**DESCRIPTION OF THE TASK:**
Return the material below in full and exactly. Use JSON: a list with one string for each line that is not empty.

**DATASET CONTENT:**
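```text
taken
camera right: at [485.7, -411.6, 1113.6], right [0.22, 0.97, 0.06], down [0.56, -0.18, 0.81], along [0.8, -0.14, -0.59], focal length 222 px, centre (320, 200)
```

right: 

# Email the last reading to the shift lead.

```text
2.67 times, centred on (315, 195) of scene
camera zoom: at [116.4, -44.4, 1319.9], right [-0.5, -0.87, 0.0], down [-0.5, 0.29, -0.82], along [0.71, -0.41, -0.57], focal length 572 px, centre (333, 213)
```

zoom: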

**EXERCISE RESPONSE:**
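[
  "```text",
  "taken",
  "camera right: at [485.7, -411.6, 1113.6], right [0.22, 0.97, 0.06], down [0.56, -0.18, 0.81], along [0.8, -0.14, -0.59], focal length 222 px, centre (320, 200)",
  "```",
  "right: ",
  "# Email the last reading to the shift lead.",
  "```text",
  "2.67 times, centred on (315, 195) of scene",
  "camera zoom: at [116.4, -44.4, 1319.9], right [-0.5, -0.87, 0.0], down [-0.5, 0.29, -0.82], along [0.71, -0.41, -0.57], focal length 572 px, centre (333, 213)",
  "```",
  "zoom:"
]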